During his work in the laboratory of Professor Alexander Vainstein, in the Robert H. Smith Institute of Plant Sciences and Genetics in the Faculty of Agriculture, Can’ani discovered that Petunia plants grown at elevated temperature conditions are significantly defected in production and emission of scent compounds.

“In my study, I show that increasing ambient temperature leads to a decrease in phenylpropanoid-based floral scent production in two Petunia×hybrida varieties, P720 and Blue Spark, acclimated at 22/16 or 28/22 °C (day/night),” Can’ani said.

This was linked to arrested expression and activity of proteins that facilitate biosynthesis of the compounds.

Can’ani was awarded the Smith Vision Prize for his body of research, which included projects aimed at finding novel strategies that plants use in order to regulate, or fine-tune, the process of scent emission.

Can’ani also demonstrated an approach to bypass this adverse effect, by expressing the Arabidopsis thaliana PAP1 gene, which boosts the production of scent regardless of the ambient temperature. This research was published in Plant, Cell & Environment.

Can’ani also characterized the first gene (called PH4) that functions as a direct regulator of scent emission. When he manipulated the expression of this gene to a halt, Petunia flowers ceased to emit scent, but continued to produce it. Interestingly, this gene apparently serves as a switch between two crucial floral traits – color and scent. This research was published in New Phytologist.

Currently, Can’ani is investigating a process called glycosylation, in which flowers conjugate a sugar molecule onto the scent compounds, thus rendering the scent non-volatile.

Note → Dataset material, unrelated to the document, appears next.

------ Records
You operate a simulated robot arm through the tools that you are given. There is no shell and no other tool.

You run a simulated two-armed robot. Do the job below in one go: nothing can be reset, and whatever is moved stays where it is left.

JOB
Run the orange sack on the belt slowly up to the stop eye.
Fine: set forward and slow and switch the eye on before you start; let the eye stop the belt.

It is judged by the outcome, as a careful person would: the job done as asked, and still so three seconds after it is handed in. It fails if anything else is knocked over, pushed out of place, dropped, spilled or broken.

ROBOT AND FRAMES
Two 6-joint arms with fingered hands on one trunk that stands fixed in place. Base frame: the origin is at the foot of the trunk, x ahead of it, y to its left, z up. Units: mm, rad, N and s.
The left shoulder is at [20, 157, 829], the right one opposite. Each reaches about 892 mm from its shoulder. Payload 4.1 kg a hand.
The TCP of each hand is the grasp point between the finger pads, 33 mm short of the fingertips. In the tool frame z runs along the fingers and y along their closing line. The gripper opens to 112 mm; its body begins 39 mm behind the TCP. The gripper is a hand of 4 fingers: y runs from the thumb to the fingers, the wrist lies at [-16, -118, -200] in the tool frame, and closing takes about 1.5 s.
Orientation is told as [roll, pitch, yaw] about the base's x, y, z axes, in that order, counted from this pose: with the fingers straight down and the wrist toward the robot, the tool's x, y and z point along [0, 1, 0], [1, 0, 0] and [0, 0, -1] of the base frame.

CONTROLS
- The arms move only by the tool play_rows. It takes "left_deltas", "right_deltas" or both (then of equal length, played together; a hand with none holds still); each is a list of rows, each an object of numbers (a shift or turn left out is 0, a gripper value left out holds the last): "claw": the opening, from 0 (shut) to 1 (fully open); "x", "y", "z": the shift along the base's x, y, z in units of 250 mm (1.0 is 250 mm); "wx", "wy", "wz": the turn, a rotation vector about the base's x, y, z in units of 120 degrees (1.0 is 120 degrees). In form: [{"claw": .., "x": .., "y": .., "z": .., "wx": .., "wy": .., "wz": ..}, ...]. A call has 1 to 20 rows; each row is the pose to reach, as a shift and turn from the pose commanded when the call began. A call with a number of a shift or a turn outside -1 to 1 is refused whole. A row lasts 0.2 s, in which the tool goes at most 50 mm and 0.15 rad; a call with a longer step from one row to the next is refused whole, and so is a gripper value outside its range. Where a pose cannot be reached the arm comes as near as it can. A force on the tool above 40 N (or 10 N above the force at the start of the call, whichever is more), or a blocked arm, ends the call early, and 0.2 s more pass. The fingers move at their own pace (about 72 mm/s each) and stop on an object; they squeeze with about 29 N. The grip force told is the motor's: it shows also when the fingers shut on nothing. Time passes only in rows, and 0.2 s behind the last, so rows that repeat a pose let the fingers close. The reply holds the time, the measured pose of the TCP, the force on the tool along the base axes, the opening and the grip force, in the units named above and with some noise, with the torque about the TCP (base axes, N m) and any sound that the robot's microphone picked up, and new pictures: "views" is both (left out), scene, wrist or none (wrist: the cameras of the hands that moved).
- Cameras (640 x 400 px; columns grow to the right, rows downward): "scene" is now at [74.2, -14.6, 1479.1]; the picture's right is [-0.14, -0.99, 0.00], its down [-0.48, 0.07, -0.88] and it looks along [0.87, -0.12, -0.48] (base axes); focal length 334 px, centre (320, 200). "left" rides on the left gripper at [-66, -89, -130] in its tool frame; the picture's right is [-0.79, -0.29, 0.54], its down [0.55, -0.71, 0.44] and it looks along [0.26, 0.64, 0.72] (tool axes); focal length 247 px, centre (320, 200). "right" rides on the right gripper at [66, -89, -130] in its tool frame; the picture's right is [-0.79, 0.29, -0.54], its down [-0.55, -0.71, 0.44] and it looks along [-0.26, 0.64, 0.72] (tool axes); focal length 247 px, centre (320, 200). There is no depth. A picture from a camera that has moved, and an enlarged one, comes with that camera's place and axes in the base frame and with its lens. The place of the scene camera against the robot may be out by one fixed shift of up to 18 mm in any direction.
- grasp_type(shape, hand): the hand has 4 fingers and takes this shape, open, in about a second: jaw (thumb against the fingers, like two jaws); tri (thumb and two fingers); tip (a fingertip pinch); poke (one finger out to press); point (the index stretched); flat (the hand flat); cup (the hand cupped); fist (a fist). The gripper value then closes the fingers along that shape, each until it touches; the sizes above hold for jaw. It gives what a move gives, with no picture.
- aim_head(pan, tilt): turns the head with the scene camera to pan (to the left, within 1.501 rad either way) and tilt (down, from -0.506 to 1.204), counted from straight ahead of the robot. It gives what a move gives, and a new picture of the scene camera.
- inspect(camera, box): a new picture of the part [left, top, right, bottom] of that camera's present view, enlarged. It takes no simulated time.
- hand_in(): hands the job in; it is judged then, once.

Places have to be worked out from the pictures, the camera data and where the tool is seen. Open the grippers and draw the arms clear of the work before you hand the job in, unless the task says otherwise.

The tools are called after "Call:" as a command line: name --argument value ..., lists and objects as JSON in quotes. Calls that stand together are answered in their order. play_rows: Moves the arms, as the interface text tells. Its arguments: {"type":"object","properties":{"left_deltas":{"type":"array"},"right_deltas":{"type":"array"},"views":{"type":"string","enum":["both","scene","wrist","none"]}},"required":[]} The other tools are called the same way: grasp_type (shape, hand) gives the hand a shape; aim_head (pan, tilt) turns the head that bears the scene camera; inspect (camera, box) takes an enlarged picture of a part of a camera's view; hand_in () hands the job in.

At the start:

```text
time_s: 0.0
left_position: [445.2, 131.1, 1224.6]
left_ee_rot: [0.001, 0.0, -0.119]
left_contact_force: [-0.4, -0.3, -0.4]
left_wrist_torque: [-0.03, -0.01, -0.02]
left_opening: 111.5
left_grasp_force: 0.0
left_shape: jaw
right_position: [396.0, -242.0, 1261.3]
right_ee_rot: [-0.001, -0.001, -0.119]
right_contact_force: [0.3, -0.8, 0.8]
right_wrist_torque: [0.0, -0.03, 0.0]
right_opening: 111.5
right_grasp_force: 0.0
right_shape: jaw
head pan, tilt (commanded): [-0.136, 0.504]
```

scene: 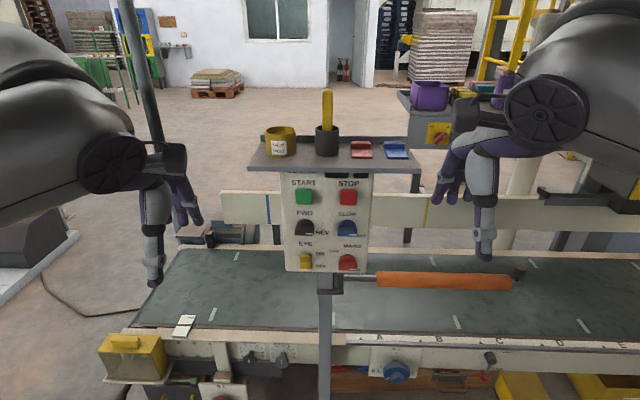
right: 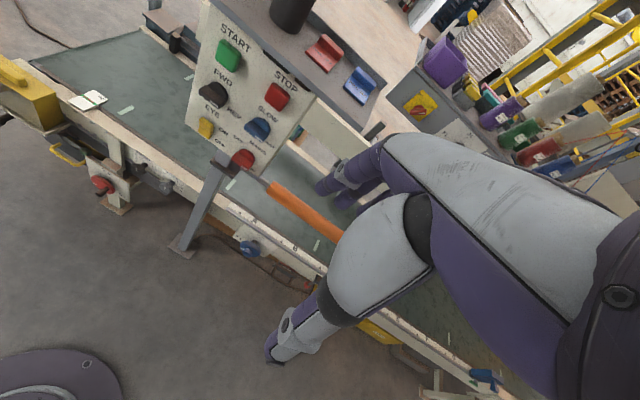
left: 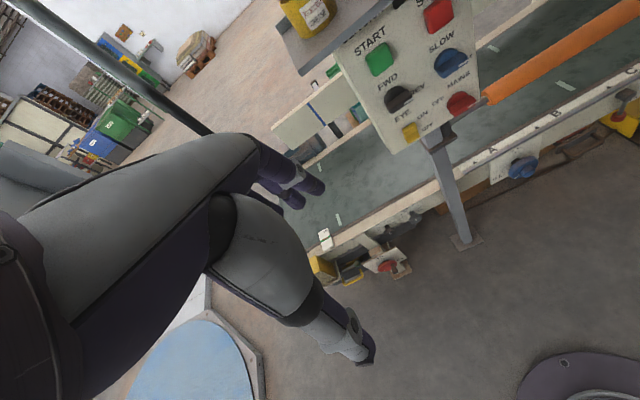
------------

The Smith Vision Prize in Agriculture was established by David Bruce Smith in memory of his father Robert H. Smith, benefactor, visionary, friend and namesake of the Faculty of Agriculture, Food and Environment. It is awarded annually to a Ph.D. student whose research best reflects the vision of Smith in feeding the world through sustainable agriculture and whose research shows potential for applicability in fields relevant to agriculture, food, and environment. It was awarded during the 79th international Meeting of the Hebrew University’s Board of Governors in Jerusalem.